Ce sont donc 80% qui s’orientent vers un professionnel de l’accompagnement en raison d’une problématique réelle, souvent même avec l’appui du médecin du travail.

Ces problématiques touchent tous les secteurs professionnels. Indifféremment, de l’ouvrier non qualifié au cadre supérieur, elles affectent la confiance de chacun dans l’avenir, son employabilité, sa place sur le marché du travail, sa capacité à tenir face aux pressions et évolutions du monde du travail…

Mais d’ailleurs, et si on donnait aussi la parole à ceux qui en ont fait un ?

A Eric par exemple, serrurier industriel de 46 ans qui ne pourra plus exercer le métier qu’il exerce depuis 20 ans faute de pouvoir continuer à monter et porter seul son matériel de soudage sur son échelle à 20 m du sol…

A Jean, comptable en burn out, à qui la nouvelle direction de l’entreprise dit qu’il ne retrouvera jamais d’emploi avec si peu de compétences…

A Zohra, aide-soignante dans grand hôpital lyonnais, qui souffre de TMS et ne pourra jamais retravailler dans le soin…

A Carine, employée administrative, qui doit trouver un nouveau métier faute d’avoir su se former à temps pour évoluer dans un poste plus qualifié et utile à l’entreprise…

A Bruno, 51 ans, monteur en ascenseurs, qui déprime de voir son métier partir à la sous traitance avec une recrudescence des accidents du travail et sans pouvoir justifier d’un gain d’économie…

A Jean-Louis, RRH de 48 ans qui en est à son troisième plan social, et ne veut plus s’occuper de licencier les salariés…

Tous ont été accompagnés au CIBC et y ont trouvé une équipe engagée et des ressources adaptées pour les aider à réussir leur reconversion.

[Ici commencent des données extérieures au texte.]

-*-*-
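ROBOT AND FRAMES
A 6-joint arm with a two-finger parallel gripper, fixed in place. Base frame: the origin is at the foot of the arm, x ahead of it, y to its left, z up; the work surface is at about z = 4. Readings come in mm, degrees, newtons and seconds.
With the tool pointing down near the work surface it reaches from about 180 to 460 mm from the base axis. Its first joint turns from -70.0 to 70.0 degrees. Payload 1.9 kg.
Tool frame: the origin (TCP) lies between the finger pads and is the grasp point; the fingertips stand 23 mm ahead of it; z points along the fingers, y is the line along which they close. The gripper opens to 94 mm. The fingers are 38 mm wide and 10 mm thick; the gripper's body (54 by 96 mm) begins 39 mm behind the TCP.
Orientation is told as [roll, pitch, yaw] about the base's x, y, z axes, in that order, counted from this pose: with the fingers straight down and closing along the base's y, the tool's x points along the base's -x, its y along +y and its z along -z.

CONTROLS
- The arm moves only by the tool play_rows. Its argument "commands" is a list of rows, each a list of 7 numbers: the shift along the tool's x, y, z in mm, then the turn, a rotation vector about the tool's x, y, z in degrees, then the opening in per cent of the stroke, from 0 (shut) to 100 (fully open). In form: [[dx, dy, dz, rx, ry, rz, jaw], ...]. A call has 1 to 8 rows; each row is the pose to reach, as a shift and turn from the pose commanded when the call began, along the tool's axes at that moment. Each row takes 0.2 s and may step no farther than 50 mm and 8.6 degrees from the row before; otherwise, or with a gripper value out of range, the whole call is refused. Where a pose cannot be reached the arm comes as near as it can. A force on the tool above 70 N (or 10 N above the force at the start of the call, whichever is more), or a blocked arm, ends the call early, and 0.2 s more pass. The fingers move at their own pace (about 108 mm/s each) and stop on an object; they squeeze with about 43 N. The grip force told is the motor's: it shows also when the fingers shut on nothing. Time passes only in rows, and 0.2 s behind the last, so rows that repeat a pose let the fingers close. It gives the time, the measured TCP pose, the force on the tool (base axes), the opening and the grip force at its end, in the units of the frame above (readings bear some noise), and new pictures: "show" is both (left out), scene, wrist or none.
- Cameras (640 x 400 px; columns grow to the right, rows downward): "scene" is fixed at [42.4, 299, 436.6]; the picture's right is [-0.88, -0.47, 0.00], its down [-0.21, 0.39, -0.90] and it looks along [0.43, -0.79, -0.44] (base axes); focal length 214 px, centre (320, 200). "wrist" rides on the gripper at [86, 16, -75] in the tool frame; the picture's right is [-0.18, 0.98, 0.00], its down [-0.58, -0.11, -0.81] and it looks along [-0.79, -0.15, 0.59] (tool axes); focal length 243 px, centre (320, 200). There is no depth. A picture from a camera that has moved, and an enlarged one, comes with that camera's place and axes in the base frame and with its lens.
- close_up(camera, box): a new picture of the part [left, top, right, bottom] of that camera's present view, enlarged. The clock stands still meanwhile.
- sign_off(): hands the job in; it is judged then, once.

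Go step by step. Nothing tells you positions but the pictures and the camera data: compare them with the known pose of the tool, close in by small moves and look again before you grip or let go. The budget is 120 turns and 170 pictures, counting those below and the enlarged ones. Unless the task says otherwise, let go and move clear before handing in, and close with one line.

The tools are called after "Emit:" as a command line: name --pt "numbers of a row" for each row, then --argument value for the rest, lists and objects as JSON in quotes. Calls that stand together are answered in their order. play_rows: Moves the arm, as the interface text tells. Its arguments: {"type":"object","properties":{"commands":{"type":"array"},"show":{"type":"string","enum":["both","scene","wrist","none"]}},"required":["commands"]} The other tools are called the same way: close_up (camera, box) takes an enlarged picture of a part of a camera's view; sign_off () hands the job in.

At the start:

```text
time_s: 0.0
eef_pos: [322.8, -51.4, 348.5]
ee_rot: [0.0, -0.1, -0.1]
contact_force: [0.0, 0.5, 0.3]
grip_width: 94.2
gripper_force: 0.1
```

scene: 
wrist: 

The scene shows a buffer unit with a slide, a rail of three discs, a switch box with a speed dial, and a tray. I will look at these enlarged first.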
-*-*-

A ce stade, la Réforme de la formation professionnelle devrait amener à se poser plusieurs questions :

-         la question de savoir quelles compétences il faut posséder pour aider quelqu’un à se reconstruire et à se trouver un projet d’avenir en 24 heures (durée maximum légale d’un Bilan de compétences) sur 3 mois (son amplitude moyenne) ?

‐         la question du droit des personnes à faire appel à des compétences spécialisées, rémunérées à leur juste valeur, sans avoir à choisir entre un bilan (indispensable pour bien choisir) et une formation (indispensable pour mener son projet à bien) ?

La monétisation du CPF nous conduit à vous interroger justement sur l’effectivité et la qualité de cet accompagnement.

En effet, d’une part, le Conseil en Evolution Professionnelle (CEP) dispose d’un budget propre. Ce qui est une avancée majeure. Mais son budget reste contraint (250M€ pour 1M€ d'actif, soit 250€par personne) et ne lui permettra de répondre qu’à une partie seulement de la demande sociale.

En parallèle, et faute de mode de financement approprié, il est fort à craindre que les individus ne mobiliseront pas leur CPF pour réaliser une prestation individuelle d’accompagnement. En effet :

- Bilan de Compétences : 3 ans de CPF monétisé contre une année de CPF actuel en heure !

- Validation des Acquis de l’Expérience : 3 voire 4 ans de CPF monétisé contre moins d’une année de CPF actuel en heure !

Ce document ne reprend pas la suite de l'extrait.